En revanche Luc qui possède un fort passé syndical et qui inscrit
son engagement dans le cadre de la lutte des classes, ne perçoit pas le
boycott uniquement comme un conflit du travail qui relèverait des
syndicats, mais aussi comme un conflit qui opposerait les
« capitalistes » à ceux qui en sont exclus. Il se
déclare également favorable à une prise de position
d'Attac vis-à-vis du PARE (Plan d'aide au retour à l'emploi).
Deux interviewés se déclarent indécis sur
la question du boycott. Tout d'abord, ils doutent de l'efficacité de
cette action; il s'agit pour Laurent d'une action qui peut avoir des
retombées positives mais qui n'est pas assez massive pour que cela
remette en cause la politique du groupe Danone, tandis que Isabelle craint le
« résultat inverse » c'est-à-dire que Danone en
tire des retombées commerciales et économiques à l'aide
d'une «super campagne de pub ». D'où son
interrogation : « Faut-il parler de Danone, faut-il ne pas en
parler ? ». De plus, ils remettent en question le bien fondé
et la légitimité de cette prise de position. Laurent estime que
le plan de licenciement ne prête pas à condamnation puisque Danone
agit, selon lui, selon sa « nature d'entreprise » en embauchant
et en licenciant. Il n'y voit pas une dérive de la «
rentabilité financière » comme le faisait
Fabien.236(*) Isabelle
critique cette revendication, d'une part car il s'agit pour elle d'une
réaction trop spontanée et qui n'a pas été
suffisamment réfléchie, et d'autre part car il s'agit d'une
action qui relèverait davantage des syndicats. Elle évoque en
outre la situation du campus universitaire, où le groupe Attac a
appelé les Restaurants Universitaires (RU) à boycotter les
produits Danone. Ils ont d'ailleurs organisé à l'occasion une
distribution de tracts devants les RU à laquelle Isabelle n'a pas
participé.
Fabien : Oui, là ça me paraît encore un
peu dans l'optique. Il est vraisemblable que si Danone a licencié, c'est
pour des questions de rentabilité financière, pour donner
satisfaction aux actionnaires, aux fonds de pension et à tous ceux qui
détiennent des actions de la firme. On est quand même dans la
mouvance de la mondialisation. Je pense qu'Attac a son mot à dire.

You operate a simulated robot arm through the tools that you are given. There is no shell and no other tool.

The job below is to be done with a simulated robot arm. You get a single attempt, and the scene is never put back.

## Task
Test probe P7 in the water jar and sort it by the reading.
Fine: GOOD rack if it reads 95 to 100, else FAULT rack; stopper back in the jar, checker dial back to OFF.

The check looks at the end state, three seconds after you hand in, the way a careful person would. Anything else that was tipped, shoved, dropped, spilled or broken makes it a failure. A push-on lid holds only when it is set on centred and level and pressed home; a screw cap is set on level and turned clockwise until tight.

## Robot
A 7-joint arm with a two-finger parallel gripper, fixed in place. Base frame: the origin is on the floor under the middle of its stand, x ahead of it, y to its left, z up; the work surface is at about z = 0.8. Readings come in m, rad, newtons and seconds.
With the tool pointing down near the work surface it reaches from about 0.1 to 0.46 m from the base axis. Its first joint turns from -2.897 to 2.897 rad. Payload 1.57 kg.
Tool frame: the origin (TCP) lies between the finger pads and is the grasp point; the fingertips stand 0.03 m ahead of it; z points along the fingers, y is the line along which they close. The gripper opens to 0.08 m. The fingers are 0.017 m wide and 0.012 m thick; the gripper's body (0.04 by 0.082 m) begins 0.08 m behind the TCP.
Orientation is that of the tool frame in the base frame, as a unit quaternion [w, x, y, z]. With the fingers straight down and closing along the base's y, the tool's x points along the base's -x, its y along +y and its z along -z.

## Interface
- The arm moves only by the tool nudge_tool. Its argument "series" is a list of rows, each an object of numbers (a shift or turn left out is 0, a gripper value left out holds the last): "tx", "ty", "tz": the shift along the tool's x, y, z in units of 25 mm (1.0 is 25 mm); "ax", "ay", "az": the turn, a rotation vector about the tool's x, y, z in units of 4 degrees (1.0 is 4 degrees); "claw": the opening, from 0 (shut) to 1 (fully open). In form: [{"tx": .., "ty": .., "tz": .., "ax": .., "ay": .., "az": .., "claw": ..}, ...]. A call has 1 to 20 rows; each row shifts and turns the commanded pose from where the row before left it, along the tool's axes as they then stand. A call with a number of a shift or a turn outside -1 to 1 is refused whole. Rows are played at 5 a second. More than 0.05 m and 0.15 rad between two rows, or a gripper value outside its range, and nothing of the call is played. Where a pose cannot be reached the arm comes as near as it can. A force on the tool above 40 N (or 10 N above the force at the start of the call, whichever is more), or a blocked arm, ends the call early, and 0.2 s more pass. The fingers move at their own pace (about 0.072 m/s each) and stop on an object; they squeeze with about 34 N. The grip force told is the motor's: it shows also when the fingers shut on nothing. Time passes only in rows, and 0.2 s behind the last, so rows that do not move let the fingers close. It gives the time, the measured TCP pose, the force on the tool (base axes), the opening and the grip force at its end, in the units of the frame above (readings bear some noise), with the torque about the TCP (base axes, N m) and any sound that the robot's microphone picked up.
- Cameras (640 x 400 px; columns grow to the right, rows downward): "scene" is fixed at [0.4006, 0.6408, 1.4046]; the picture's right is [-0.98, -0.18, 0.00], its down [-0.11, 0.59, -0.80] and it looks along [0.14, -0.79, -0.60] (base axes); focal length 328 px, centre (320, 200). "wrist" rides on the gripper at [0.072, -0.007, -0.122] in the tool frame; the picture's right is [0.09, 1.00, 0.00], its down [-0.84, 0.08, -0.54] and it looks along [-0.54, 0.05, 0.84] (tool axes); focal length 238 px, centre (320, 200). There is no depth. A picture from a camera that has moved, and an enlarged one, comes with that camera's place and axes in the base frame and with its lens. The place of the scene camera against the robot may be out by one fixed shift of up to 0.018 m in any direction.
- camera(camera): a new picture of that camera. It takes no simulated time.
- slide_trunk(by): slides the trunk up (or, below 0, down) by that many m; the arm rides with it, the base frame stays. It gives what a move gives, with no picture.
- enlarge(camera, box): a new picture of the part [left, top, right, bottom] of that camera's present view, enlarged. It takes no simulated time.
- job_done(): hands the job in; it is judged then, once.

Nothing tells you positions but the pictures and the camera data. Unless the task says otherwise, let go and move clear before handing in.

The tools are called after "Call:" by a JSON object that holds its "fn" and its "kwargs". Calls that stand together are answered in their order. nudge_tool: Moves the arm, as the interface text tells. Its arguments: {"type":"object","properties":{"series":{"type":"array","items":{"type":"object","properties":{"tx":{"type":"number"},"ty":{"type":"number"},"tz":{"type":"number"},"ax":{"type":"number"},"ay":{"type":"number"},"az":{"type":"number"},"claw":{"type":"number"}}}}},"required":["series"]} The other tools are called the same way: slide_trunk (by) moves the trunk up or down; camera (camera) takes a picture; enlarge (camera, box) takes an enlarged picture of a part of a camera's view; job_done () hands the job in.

Luc : Attac n'a pas pris position par rapport à
cela et moi j'étais pour qu'on prenne position non par rapport au PARE,
et c'est ce qui a été fait précédemment pour les
licenciements après coup, mais par rapport à cette analyse des
pouvoirs qui pèsent sur le salarié [...] Tout ça fait
partie de la même lutte [...] J'en ai discuté avec Antoine, et on
en a conclut qu'il y en qui sont contre l'intervention par rapport au PARE et
même contre l'intervention et la position d'Attac par rapport à
Danone, en disant qu'on est en train de faire de l'ombre aux syndicats et qu'il
faut laisser les syndicats se battre au sein de l'entreprise. Alors que moi, je
dis que si on dépasse la notion de corporatisme on se situe dans la
lutte des classes, parce que moi depuis longtemps je parle de lutte des
classes, je pense qu'Attac doit se situer dans le cadre de cette lutte de
classes.
Laurent : Le boycott de Danone pour moi ça ne
m'a pas effleuré l'esprit. Je n'ai pas de certitudes là-dessus,
je n'en sais rien. J'imagine qu'il y a des groupes qui ont besoin de s'adapter
et de réorganiser leur structure et ça passe par la suppression
de postes. Il faut tenir compte de la réalité aussi. Boycotter
Danone ça revient à les punir parce qu'ils ont licencié
des gens mais on ne peut pas demander autre chose à une entreprise
qu'elle soit une entreprise et qu'elle se comporte comme telle. Faire en sorte
que ce soit acceptable mais elle licencie et elle a le droit, elle a le droit
d'embaucher aussi. C'est dans sa nature même d'entreprise. On ne peut pas
reprocher à une entreprise de se réorganiser. Comme ce sont des
entreprises de consommation directe, le poids de leur image en termes de
marketing est très important et ça va les obliger à
intégrer en termes de gestion des ressources humaines le poids de cette
réalité qui les touche beaucoup. Ça peut être utile
pour que ça fasse du bruit. Mais à mon avis ça ne sert
à rien car il faudrait que ce soit massif pour qu'ils le ressentent en
termes de vente. C'est plus un symbole.
Isabelle : C'est vrai que moi, comme je te le disais au
début, je me pose pas mal de questions par rapport au boycott et aussi
par rapport au boycott du restaurant universitaire. Je ne pense pas que ce soit
véritablement le rôle d'Attac [...] C'était un peu la
réaction d'un syndicat ou d'un parti. C'est une réaction trop
spontanée. On n'a pas débattu réellement des idées.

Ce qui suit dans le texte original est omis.